### [Aim]
In the material below, repeat only the lines from the one that holds "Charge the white" through the final line, exactly as they stand.
• • • • • • •
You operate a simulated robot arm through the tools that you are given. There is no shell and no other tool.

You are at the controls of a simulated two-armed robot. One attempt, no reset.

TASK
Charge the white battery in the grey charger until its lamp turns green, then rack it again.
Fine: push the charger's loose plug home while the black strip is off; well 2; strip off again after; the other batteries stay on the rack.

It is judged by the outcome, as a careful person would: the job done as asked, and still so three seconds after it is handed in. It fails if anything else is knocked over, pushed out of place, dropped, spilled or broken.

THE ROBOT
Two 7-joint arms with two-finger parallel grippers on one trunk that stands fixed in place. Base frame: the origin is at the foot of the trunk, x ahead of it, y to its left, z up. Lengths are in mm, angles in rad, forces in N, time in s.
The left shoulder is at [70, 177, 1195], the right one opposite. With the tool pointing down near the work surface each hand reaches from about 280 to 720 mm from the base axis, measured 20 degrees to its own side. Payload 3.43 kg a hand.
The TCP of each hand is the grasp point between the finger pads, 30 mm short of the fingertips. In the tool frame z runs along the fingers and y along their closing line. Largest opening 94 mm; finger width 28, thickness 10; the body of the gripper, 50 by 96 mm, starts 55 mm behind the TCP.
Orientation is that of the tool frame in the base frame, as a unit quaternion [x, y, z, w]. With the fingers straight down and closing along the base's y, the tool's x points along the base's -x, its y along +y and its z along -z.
• • • • • • •
### [Solution]
Charge the white battery in the grey charger until its lamp turns green, then rack it again.
Fine: push the charger's loose plug home while the black strip is off; well 2; strip off again after; the other batteries stay on the rack.

It is judged by the outcome, as a careful person would: the job done as asked, and still so three seconds after it is handed in. It fails if anything else is knocked over, pushed out of place, dropped, spilled or broken.

THE ROBOT
Two 7-joint arms with two-finger parallel grippers on one trunk that stands fixed in place. Base frame: the origin is at the foot of the trunk, x ahead of it, y to its left, z up. Lengths are in mm, angles in rad, forces in N, time in s.
The left shoulder is at [70, 177, 1195], the right one opposite. With the tool pointing down near the work surface each hand reaches from about 280 to 720 mm from the base axis, measured 20 degrees to its own side. Payload 3.43 kg a hand.
The TCP of each hand is the grasp point between the finger pads, 30 mm short of the fingertips. In the tool frame z runs along the fingers and y along their closing line. Largest opening 94 mm; finger width 28, thickness 10; the body of the gripper, 50 by 96 mm, starts 55 mm behind the TCP.
Orientation is that of the tool frame in the base frame, as a unit quaternion [x, y, z, w]. With the fingers straight down and closing along the base's y, the tool's x points along the base's -x, its y along +y and its z along -z.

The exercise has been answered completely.